### Records shown
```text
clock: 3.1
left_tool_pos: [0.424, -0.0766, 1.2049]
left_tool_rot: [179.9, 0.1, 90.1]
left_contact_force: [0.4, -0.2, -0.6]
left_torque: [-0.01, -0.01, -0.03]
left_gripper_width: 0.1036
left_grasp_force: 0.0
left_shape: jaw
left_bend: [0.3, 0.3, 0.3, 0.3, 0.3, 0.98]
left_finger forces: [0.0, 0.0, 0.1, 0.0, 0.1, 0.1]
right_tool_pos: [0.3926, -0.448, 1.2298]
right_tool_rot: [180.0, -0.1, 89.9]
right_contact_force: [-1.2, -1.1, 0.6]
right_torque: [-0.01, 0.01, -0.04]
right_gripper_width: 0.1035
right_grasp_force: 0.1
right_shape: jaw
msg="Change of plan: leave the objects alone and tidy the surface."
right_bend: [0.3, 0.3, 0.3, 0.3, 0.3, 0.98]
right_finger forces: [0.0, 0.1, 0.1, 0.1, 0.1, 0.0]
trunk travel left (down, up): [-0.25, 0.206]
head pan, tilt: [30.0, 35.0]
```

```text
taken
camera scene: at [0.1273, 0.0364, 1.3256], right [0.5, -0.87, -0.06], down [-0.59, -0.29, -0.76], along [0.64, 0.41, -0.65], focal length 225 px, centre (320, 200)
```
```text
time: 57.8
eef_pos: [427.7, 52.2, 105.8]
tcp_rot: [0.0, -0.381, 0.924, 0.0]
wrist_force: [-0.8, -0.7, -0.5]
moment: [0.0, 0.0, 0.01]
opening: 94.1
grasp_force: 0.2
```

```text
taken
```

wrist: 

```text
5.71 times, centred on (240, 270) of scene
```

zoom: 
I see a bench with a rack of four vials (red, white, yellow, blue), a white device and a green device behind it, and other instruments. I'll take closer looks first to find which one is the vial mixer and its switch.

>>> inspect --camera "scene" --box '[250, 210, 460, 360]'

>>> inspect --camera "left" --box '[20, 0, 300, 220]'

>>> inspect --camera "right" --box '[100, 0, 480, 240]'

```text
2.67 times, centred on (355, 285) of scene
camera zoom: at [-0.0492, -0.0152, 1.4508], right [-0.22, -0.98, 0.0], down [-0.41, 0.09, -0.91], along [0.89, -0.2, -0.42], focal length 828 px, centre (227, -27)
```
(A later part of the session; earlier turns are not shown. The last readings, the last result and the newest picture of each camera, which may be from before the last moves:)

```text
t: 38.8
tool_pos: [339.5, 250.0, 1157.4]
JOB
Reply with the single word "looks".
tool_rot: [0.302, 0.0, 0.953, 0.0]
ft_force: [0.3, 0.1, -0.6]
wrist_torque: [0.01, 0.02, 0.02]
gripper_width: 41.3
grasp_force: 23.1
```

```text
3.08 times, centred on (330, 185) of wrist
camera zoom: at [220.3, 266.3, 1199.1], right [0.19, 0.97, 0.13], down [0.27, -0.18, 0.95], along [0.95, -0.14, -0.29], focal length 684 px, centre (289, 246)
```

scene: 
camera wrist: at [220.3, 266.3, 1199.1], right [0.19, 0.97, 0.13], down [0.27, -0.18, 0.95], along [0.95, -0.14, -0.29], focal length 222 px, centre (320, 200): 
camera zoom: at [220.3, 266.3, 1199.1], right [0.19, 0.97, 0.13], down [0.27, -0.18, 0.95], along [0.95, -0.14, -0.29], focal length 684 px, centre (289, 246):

### What the exercise asks
Reproduce the full listing exactly.

### Result below
```text
clock: 3.1
left_tool_pos: [0.424, -0.0766, 1.2049]
left_tool_rot: [179.9, 0.1, 90.1]
left_contact_force: [0.4, -0.2, -0.6]
left_torque: [-0.01, -0.01, -0.03]
left_gripper_width: 0.1036
left_grasp_force: 0.0
left_shape: jaw
left_bend: [0.3, 0.3, 0.3, 0.3, 0.3, 0.98]
left_finger forces: [0.0, 0.0, 0.1, 0.0, 0.1, 0.1]
right_tool_pos: [0.3926, -0.448, 1.2298]
right_tool_rot: [180.0, -0.1, 89.9]
right_contact_force: [-1.2, -1.1, 0.6]
right_torque: [-0.01, 0.01, -0.04]
right_gripper_width: 0.1035
right_grasp_force: 0.1
right_shape: jaw
msg="Change of plan: leave the objects alone and tidy the surface."
right_bend: [0.3, 0.3, 0.3, 0.3, 0.3, 0.98]
right_finger forces: [0.0, 0.1, 0.1, 0.1, 0.1, 0.0]
trunk travel left (down, up): [-0.25, 0.206]
head pan, tilt: [30.0, 35.0]
```

```text
taken
camera scene: at [0.1273, 0.0364, 1.3256], right [0.5, -0.87, -0.06], down [-0.59, -0.29, -0.76], along [0.64, 0.41, -0.65], focal length 225 px, centre (320, 200)
```
```text
time: 57.8
eef_pos: [427.7, 52.2, 105.8]
tcp_rot: [0.0, -0.381, 0.924, 0.0]
wrist_force: [-0.8, -0.7, -0.5]
moment: [0.0, 0.0, 0.01]
opening: 94.1
grasp_force: 0.2
```

```text
taken
```

wrist: 

```text
5.71 times, centred on (240, 270) of scene
```

zoom: 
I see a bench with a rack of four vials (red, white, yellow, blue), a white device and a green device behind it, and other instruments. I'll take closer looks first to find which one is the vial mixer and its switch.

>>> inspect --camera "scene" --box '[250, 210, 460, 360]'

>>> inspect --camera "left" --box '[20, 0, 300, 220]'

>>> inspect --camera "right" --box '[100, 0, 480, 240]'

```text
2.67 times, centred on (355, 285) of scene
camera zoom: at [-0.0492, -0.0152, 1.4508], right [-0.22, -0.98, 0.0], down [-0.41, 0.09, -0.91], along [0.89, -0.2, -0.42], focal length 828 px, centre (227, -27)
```
(A later part of the session; earlier turns are not shown. The last readings, the last result and the newest picture of each camera, which may be from before the last moves:)

```text
t: 38.8
tool_pos: [339.5, 250.0, 1157.4]
JOB
Reply with the single word "looks".
tool_rot: [0.302, 0.0, 0.953, 0.0]
ft_force: [0.3, 0.1, -0.6]
wrist_torque: [0.01, 0.02, 0.02]
gripper_width: 41.3
grasp_force: 23.1
```

```text
3.08 times, centred on (330, 185) of wrist
camera zoom: at [220.3, 266.3, 1199.1], right [0.19, 0.97, 0.13], down [0.27, -0.18, 0.95], along [0.95, -0.14, -0.29], focal length 684 px, centre (289, 246)
```

scene: 
camera wrist: at [220.3, 266.3, 1199.1], right [0.19, 0.97, 0.13], down [0.27, -0.18, 0.95], along [0.95, -0.14, -0.29], focal length 222 px, centre (320, 200): 
camera zoom: at [220.3, 266.3, 1199.1], right [0.19, 0.97, 0.13], down [0.27, -0.18, 0.95], along [0.95, -0.14, -0.29], focal length 684 px, centre (289, 246):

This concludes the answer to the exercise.